Il teste ha aggiunto che, nel contempo, era stata verificata la presenza nel medesimo periodo di Giacalone Luigi (“Giacalone Luigi era una delle persone che hanno partecipato all’attentato dell’Olimpico sostanzialmente. È stato condannato poi per tutte le stragi, Firenze, Roma e Milano, Formello, Olimpico, ed era una persona che abitava a Palermo e che ha concorso in queste... Nella preparazione di quell’attentato. E c‘è la sua presenza nello stesso periodo in cui c’è Spatuzza, quindi abbiamo anche lì esaminato il tabulato del suo cellulare. che avevamo già acquisito durante le indagini del primo procedimento sulle stragi sostanzialmente. Abbiamo individuato all’epoca tutti i cellulari che avevano in mano gli indagati, esaminati per bene e individuati tutti i loro spostamenti. In questa fase li abbiamo ripresi e ricollocati per riscontrare quello che diceva Spatuzza Il cellulare di Giacalone è su Roma dal 17 al 24gennaio.... ++++++++, ed era un cellulare intestato non a lui direttamente, ma alla ditta di Giacalone, la Auto O e O di Giacalone, che era... Lui era un rivenditore di auto usate sostanzialmente”) ed erano state individuate le abitazioni utilizzate come basi logistiche indicate dai collaboranti (“Si, questa è sempre stata materia del primo processo, cioè, in cui furono individuate tutte le abitazioni che le persone che collocarono diciamo gli esplosivi avevano utilizzato, sia tramite l’analisi telefonica, sia tramite assunzione di informazioni di testimoni, cioè riuscimmo ad individuare tutti quanti le abitazioni e anche, diciamo, gli spostamenti. E in sostanza, diciamo, si trattava di abitazioni che erano site a Roma, […]”), nonché la data di scarcerazione di Pietro Romeo avvenuta l'1 febbraio 1994 (“Allora, la scarcerazione è avvenuta il 1 febbraio 94 ...Arrestato nel 92, però non mi ricordo adesso la data precisa.[...] Perché Spatuzza disse che quando rientrò a Palermo dopo il fallito attentato dell’Olimpico, si incontrò con Romeo che era stato scarcerato da poco”).

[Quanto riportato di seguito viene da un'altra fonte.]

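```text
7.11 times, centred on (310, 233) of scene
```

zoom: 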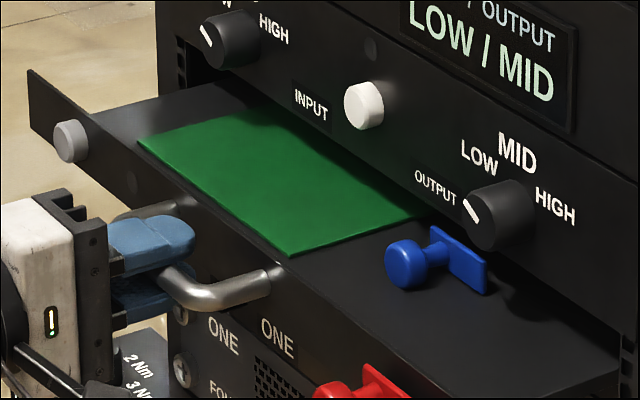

Il verbalizzante ha inoltre riferito che è stato, anche, riscontrato che in data 18 gennaio 1994 erano stati uccisi due Carabinieri a Scilla in Calabria (“[...]”) e che erano stati svolti, poi, accertamenti riguardo alla presenza in Roma, in quel periodo, di Marcello Dell'Utri, verificandone la registrazione in albergo in data 18 gennaio 1994 (“Si, sono stati svolti anche da noi quegli accertamenti Abbiamo... Ci fu delegato di verificare se appunto in quel periodo c’era anche la presenza di Marcello Dell'Utri a Roma, ragion per cui diciamo noi ci attivammo per verifcare dove fosse alloggiato e quindi in quest’ottica attingemmo al centro elaborazioni dati dapprima, diciamo, come primo accertamento al Ced della Polizia di Stato che detiene tutte le registrazioni degli alberghi diciamo, dove passano tutte le persone alloggiate e quindi vengono segnalate alla Questura che li inserisce. E il Ced ci rispose, diciamo, ci inviò dei tabulati da cui risultava che Marcello Dell'Utri era presente a Roma il 18 gennaio 94 all'hotel Majestic che si trova in Via Veneto 50”) e ricostruendo anche il motivo ditale presenza collegata alla nascita di Forza Italia (“[...]”).

Per quanto siano individuabili, anche sulla scorta di tali accertamenti, dei margini per assumere che Dell'Utri abbia fatto da intermediario con Graviano, va aggiunto che neppure la sentenza di primo grado ha avuto modo di affermare che Berlusconi, che in data 26 gennaio 1994 ufficializzò la sua “discesa in campo”, abbia avuto occasione di incontrare Giuseppe Graviano per di più pochi giorni prima della cattura di questo latitante (intervenuta a Milano il 27.01.1994, unitamente al fratello Filippo) e pressocché contestualmente al fallito attentato dinamitardo allo Stadio Olimpico di Roma, progettato per il 23.01.1994 in occasione della partita di calcio Roma-Udinese, nonché qualche giorno dopo l’uccisione, in Calabria, il 18.01.1994, dei Carabinieri Antonino Fava e Vincenzo Garofalo in un agguato consumato con colpi da arma da fuoco.

Pertanto il tardivo contributo dichiarativo del Brusca, con tutti i suoi limiti e l’assenza di riscontri (anzi con il riscontro negativo desumibile da quanto detto da Sinacori sulla vicenda dell’orologio), non aiuta a superare questo passaggio probatorio circa l’incontro di Berlusconi con Giuseppe Graviano in vista delle consultazioni elettorali del 1994.